UAN in the marketplace is very tight in a global sense and there has been proof of that in the last month when it seemed unachievable to sell at a certain price level, to it jumping to a price above that.
The supply chain has evaporated and getting product to WA for next year is going to be a challenge.
Nutrien Ag Solutions region fertiliser manager Shane Page said luckily, they've got trusted suppliers and as a business are making procurement decisions well ahead of time, with four shipments of fertiliser set to arrive in December.
"That is quite unusual for us as a business and we're looking at somewhere between US $25m and $30m for a boat load of fertiliser, which is a significant investment by our business to make sure farmers have the product to be able to be profitable and sustainable next year," Mr Page said.
"We need to be smart about what we do with our money when it comes to fertiliser - that includes soil testing to understand what removal we're about to see though this harvest which will be critical in order to maximise our spend on fertiliser for next year.
"Furthermore, the sooner phosphate is moved out of our sheds, the sooner we've got the ability to bring in nitrogen and I'm pleased to say that we have another shipment of UAN set to arrive in February."
With total fertiliser storage for Nutrien in WA now at 250,000t -50,000t for UAN and 200,000t for granular, the company is set for capacity for now.

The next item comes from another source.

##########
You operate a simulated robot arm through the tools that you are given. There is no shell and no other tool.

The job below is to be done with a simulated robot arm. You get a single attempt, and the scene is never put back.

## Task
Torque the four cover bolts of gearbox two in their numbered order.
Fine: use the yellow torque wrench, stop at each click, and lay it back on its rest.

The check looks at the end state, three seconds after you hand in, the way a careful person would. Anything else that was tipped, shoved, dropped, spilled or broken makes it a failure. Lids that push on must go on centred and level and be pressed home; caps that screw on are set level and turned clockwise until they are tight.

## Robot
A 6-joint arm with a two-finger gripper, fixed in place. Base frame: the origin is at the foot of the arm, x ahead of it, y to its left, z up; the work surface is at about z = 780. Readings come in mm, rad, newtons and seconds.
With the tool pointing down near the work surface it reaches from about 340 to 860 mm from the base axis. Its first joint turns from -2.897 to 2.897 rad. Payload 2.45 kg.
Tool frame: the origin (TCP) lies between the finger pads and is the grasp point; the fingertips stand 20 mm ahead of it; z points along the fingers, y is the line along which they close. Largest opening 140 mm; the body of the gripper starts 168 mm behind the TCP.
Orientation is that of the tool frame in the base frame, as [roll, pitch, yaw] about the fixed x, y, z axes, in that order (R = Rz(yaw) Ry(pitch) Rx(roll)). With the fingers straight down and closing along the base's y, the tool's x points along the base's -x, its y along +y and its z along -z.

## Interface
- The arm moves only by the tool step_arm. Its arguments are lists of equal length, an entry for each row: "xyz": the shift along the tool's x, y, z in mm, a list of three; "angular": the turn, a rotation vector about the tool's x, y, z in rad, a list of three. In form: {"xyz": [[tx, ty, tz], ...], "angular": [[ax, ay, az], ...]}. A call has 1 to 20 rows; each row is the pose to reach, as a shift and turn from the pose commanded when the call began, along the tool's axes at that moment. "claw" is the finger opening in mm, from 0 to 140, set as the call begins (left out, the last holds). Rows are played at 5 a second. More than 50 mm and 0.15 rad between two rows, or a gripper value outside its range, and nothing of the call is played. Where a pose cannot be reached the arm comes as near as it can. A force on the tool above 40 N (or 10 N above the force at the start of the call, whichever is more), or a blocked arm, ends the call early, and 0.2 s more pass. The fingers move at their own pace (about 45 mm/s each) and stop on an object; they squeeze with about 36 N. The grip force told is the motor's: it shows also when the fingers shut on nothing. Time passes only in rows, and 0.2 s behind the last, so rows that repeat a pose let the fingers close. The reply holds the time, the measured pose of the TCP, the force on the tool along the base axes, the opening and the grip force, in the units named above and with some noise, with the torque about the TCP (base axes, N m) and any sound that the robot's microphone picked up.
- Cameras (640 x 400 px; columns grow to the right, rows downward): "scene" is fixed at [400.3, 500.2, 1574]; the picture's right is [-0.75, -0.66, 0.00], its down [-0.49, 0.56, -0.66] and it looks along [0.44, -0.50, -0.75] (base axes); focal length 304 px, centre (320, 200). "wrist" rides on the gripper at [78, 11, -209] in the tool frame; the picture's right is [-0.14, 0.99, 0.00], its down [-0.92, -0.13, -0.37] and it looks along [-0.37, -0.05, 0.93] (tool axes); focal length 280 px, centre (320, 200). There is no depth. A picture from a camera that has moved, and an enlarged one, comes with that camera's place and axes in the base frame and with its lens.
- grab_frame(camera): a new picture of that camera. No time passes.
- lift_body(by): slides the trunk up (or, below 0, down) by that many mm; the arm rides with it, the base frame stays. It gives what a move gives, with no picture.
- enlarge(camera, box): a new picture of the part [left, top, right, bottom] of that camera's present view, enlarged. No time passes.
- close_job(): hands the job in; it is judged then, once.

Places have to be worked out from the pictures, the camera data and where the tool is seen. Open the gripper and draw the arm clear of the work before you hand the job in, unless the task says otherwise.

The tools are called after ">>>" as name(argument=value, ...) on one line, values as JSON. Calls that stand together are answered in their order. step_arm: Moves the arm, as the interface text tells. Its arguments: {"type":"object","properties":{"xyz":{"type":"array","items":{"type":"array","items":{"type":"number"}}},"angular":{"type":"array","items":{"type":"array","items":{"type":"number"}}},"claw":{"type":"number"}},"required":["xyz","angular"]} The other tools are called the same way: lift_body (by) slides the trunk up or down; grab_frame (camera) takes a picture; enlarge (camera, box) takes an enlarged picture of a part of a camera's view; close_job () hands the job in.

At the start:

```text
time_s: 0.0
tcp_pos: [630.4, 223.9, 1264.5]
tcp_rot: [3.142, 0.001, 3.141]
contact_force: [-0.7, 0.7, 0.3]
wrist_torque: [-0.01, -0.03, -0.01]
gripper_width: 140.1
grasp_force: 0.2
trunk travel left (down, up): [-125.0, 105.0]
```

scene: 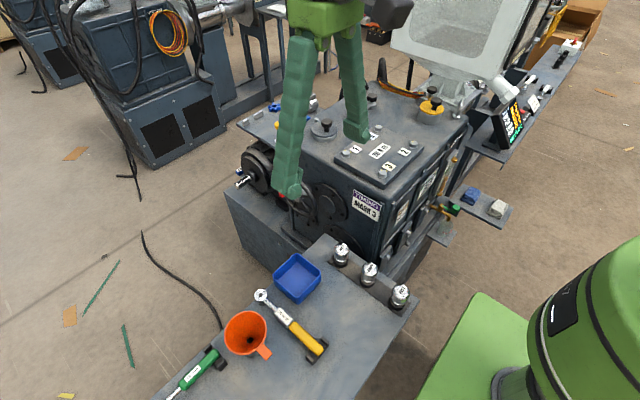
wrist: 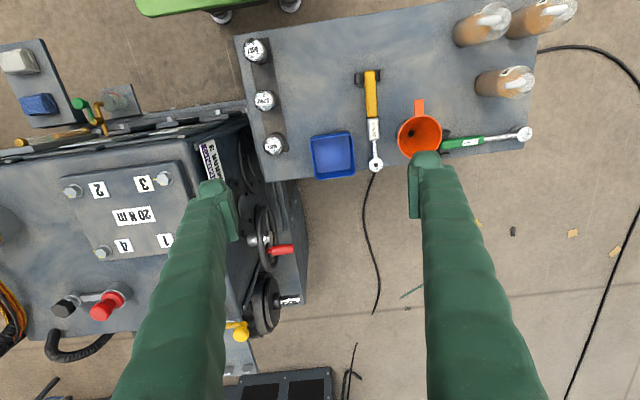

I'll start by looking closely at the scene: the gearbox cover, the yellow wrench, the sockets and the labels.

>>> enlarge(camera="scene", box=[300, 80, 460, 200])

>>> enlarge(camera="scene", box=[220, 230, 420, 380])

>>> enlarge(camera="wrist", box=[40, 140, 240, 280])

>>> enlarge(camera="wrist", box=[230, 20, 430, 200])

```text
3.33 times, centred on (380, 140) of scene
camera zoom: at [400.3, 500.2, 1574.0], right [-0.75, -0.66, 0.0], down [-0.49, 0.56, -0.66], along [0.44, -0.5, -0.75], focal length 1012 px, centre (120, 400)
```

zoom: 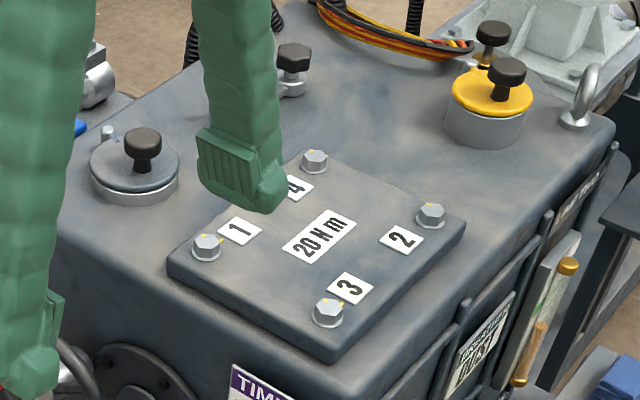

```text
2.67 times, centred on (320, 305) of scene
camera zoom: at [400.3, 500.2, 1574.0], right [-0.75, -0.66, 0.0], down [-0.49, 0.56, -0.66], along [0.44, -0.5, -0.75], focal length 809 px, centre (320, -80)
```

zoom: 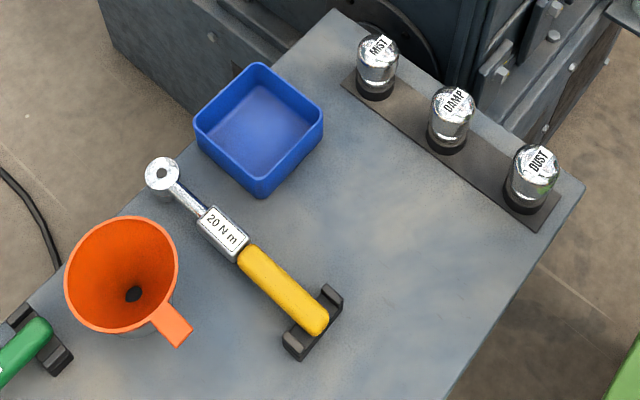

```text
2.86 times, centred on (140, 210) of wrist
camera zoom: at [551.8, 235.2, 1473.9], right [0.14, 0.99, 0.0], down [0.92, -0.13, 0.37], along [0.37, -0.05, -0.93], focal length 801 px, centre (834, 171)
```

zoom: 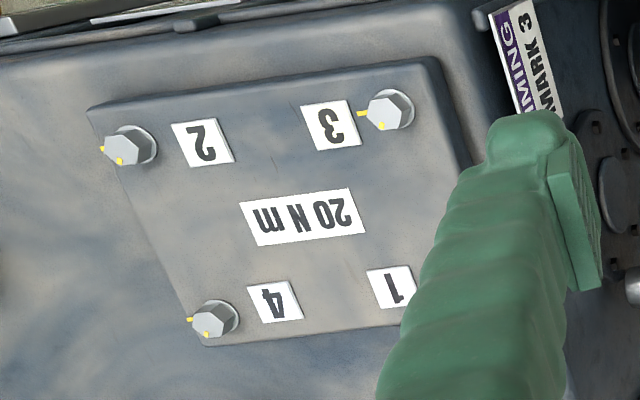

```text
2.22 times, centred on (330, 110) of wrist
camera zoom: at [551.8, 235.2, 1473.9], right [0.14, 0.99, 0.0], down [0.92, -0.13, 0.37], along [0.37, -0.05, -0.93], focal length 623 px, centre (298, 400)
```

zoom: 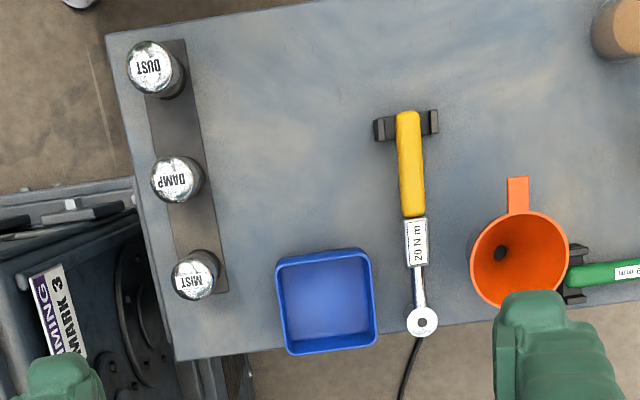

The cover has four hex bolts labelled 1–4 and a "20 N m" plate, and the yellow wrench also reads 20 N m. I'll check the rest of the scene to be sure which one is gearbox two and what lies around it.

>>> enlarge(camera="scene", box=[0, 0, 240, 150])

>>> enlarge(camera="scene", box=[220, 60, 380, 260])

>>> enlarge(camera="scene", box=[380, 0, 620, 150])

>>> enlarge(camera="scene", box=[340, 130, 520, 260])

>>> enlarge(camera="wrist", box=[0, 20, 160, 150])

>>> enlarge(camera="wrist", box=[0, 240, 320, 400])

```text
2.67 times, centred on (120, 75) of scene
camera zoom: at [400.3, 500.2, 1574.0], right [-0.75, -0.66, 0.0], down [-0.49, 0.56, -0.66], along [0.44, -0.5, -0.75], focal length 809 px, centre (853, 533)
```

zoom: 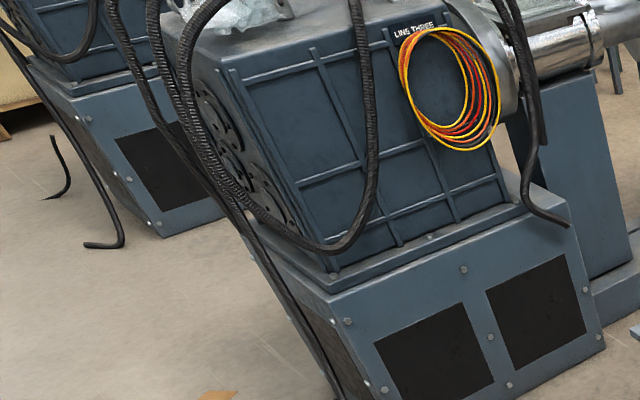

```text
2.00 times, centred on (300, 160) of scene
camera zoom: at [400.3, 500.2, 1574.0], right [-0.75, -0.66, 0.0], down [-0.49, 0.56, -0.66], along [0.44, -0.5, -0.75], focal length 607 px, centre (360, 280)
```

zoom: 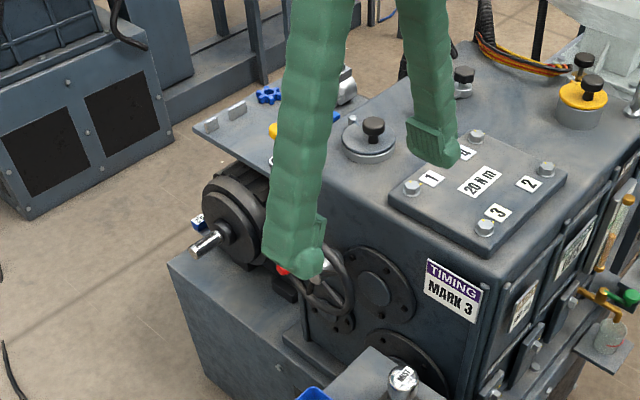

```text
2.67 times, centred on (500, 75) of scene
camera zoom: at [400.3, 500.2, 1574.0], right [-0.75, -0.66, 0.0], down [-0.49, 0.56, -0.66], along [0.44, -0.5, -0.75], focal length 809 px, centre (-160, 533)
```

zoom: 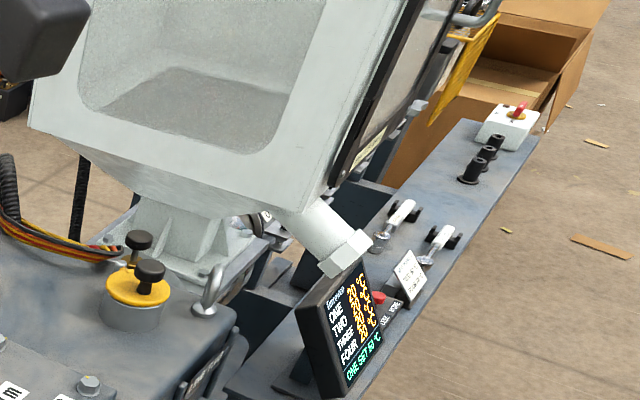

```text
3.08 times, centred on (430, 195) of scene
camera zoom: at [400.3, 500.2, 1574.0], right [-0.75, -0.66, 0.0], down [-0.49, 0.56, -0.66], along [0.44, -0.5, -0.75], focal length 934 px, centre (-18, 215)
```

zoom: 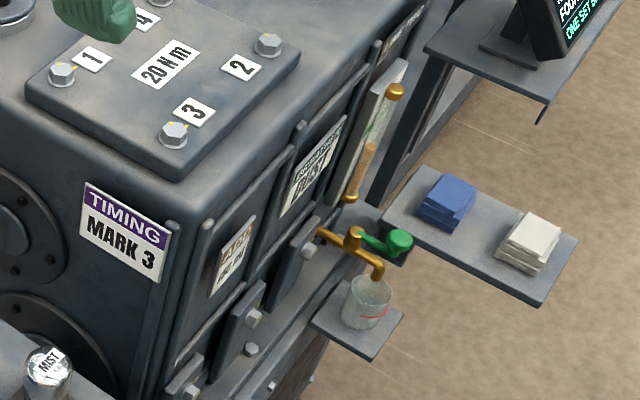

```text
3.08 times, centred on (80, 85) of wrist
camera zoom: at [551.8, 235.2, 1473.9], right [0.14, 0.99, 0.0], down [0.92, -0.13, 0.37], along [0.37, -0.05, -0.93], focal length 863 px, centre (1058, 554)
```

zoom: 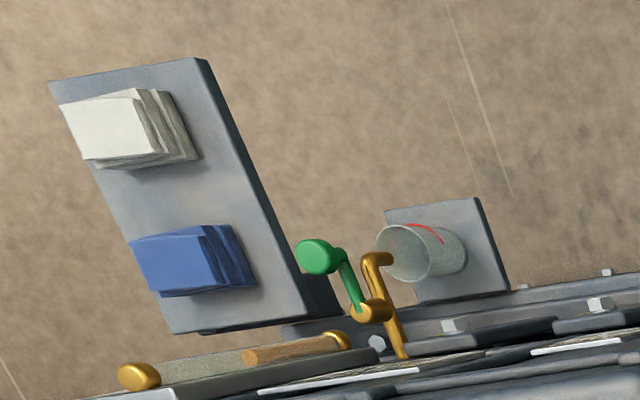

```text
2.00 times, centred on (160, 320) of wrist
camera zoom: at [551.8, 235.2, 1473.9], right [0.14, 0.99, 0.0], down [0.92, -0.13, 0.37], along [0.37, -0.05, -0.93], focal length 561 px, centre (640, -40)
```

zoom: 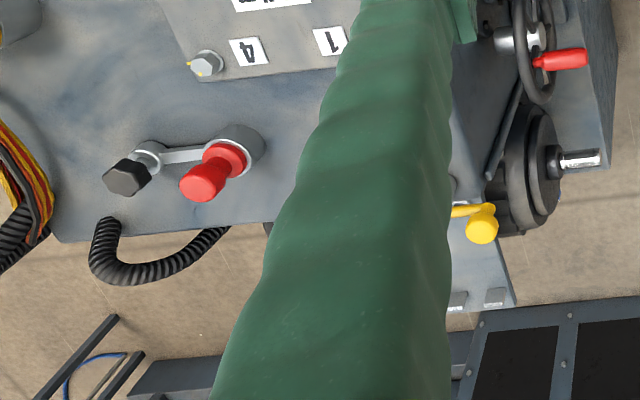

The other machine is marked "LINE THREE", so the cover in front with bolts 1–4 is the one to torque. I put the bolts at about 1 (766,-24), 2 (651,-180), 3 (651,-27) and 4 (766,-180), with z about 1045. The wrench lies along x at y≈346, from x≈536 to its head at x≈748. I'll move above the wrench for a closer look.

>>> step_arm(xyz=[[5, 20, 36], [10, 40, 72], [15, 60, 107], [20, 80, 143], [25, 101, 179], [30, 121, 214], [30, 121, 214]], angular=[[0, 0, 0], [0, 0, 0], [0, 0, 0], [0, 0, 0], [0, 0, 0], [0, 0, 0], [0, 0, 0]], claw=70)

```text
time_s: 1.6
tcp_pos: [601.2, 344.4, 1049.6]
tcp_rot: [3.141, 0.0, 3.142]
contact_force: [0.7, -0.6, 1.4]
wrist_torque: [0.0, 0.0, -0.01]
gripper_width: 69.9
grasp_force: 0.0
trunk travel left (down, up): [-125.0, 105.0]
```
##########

"We won't need to expand our UAN capacity for now - what we have now will allow us to bring into the market annually around 180,000 to 200,000 tonnes from those two tanks and we're nowhere near that capacity at the moment, so there is plenty of room to grow," Mr Duperouzel said.
"When it comes to granular storage, we're looking at potentially investing in some of our regional storage sites, not in the next 12 months, but after that, so we're constantly reviewing things."